4) Consider that these surface complaints might just be symbols anyhow. I put my realtor through total hell (yet we became friends) because I was wandering through house after house after house after house and not buying, because I was waiting. I was waiting for that irrational-yet-truer-than-true moment when you know you're home. With every house that didn't make me feel that way, I'm sure I said specific things, but what I meant by each and every one of them was just "The moment ain't happening."

5) And then it did.

6) I am still going to go blue-and-white on this house. It's just going to take me a while.

7) All the HGTV design professionals will, I am sure, hate what I'm going to do.

8) That is okay with me.

July 20, 2008

See? They say so too!

Look what I just found!

Probably about six days ago (I've actually been on vacation and just got home), Arts and Letters Daily linked to this sprawling article about the mommy wars by Sandra Tsing Loh. Tsing Loh takes a detour in the middle to point out, via the work of one Neil Gilbert, exactly what I posted in late June/early July:

A) If childcare is repetitious, well, so the hell are most other jobs

and

B) If repetition is therefore your fate, you could do a lot worse than being repetitious in service of your family than in service of some faceless corporate monolith.
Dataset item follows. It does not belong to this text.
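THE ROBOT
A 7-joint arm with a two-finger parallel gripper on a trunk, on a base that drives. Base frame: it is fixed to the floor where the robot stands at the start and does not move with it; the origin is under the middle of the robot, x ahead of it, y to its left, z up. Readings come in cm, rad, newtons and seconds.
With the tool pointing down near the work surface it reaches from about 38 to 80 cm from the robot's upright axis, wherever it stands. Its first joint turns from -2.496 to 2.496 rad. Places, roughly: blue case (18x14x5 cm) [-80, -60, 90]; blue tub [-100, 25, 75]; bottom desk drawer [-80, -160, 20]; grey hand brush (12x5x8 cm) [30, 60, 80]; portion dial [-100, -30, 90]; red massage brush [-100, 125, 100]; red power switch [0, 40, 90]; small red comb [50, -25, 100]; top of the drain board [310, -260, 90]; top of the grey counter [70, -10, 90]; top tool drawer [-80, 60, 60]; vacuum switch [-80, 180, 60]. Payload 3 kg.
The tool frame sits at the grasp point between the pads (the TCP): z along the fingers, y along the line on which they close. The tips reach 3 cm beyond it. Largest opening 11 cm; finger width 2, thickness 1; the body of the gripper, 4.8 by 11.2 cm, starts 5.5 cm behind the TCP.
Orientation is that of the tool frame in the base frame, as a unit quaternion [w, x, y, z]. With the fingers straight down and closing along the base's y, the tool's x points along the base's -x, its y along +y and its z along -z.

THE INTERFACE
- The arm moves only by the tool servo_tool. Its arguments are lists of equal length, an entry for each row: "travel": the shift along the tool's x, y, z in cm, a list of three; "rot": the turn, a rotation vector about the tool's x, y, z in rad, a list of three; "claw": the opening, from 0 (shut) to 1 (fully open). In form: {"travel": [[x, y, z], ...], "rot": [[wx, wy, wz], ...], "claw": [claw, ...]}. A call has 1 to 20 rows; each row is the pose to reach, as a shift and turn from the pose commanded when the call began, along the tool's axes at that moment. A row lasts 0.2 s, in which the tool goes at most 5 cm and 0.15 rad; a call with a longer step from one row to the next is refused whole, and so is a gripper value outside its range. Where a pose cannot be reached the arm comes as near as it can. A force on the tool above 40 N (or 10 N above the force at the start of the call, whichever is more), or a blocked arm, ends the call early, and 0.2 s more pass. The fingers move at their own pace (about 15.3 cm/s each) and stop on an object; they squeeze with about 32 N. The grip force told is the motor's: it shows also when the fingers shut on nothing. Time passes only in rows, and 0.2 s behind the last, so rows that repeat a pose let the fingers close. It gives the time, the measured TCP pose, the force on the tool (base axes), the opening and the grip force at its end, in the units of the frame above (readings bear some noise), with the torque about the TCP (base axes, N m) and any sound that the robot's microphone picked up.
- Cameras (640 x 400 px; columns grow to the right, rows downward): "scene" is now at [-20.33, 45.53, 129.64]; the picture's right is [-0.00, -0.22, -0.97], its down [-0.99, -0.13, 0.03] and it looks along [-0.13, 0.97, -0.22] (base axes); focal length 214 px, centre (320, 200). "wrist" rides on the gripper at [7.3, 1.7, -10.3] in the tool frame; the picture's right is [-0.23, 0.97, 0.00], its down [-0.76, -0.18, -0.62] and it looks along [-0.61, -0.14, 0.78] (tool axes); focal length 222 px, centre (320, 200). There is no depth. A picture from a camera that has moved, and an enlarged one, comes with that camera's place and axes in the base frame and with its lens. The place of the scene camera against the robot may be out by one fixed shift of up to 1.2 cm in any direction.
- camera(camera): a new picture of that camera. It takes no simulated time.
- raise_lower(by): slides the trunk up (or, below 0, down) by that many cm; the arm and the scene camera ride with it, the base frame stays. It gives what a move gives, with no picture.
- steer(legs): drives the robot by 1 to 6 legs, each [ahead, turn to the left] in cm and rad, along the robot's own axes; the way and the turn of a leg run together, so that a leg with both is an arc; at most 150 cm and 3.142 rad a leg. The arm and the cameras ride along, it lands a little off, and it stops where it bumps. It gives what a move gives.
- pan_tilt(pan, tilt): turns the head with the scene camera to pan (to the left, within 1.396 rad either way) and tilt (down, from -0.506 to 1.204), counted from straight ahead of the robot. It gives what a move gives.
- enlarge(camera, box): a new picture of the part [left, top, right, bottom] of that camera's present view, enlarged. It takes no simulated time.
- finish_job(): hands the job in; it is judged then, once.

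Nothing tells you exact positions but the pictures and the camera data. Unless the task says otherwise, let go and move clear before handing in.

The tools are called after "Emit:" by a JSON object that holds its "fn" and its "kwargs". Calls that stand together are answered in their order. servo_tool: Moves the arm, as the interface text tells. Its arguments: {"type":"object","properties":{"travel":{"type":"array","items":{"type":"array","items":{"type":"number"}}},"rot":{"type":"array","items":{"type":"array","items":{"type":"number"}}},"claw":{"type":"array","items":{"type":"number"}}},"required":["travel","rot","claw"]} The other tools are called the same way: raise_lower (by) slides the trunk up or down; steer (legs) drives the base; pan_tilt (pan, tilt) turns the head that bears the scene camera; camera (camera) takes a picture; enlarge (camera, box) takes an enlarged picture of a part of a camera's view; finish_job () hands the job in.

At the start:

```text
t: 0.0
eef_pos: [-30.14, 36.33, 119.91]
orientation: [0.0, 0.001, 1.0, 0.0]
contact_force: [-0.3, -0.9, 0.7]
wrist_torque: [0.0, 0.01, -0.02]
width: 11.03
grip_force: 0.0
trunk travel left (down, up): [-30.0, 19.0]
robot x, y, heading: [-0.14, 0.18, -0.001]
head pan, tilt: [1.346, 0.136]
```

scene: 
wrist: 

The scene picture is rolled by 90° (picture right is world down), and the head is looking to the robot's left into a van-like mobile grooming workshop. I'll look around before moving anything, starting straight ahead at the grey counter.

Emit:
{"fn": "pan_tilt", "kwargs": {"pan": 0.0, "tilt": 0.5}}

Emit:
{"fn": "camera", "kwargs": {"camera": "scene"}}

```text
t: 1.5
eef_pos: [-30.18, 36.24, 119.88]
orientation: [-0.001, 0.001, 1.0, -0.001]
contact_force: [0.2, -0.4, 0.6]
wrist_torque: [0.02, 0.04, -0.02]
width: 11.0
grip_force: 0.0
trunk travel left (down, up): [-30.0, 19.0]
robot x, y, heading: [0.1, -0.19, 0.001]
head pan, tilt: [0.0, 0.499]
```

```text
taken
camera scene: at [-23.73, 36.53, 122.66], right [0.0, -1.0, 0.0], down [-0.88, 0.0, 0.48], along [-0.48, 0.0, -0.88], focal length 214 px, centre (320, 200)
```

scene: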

Gilbert also makes the very Cheryl Mendelson point that family tasks such as meal planning are actually more interesting than most out-of-home jobs. (Or as he put it, shopping in the grocery store is a lot more interesting than working in it.) (Well--actually, I've worked in a grocery store, and it's kind of fascinating, if you pay attention to all the remarkable combinations of things people buy, and how some orders bag easily and others don't, and so on. But that's another story.)

One thing that interests me is that Tsing Loh and Gilbert compare motherhood to negative, devalued jobs like being a cubicle farmer and said "It's no worse and often lots better," whereas I compared motherhood to currently-glamorous toilpits like cooking and crab-fishing and said "It's EVERY BIT AS BAD, so where's its props?"

I went even further, in fact, and said that, far from being negative, repetition is actually the secret soul of creativity. Gilbert and Tsing Loh are not quite that crazy. But the point is, we're all more or less on the same track here. I have found my tribe. (Tsing Loh even cops to a messy house. My sister!!)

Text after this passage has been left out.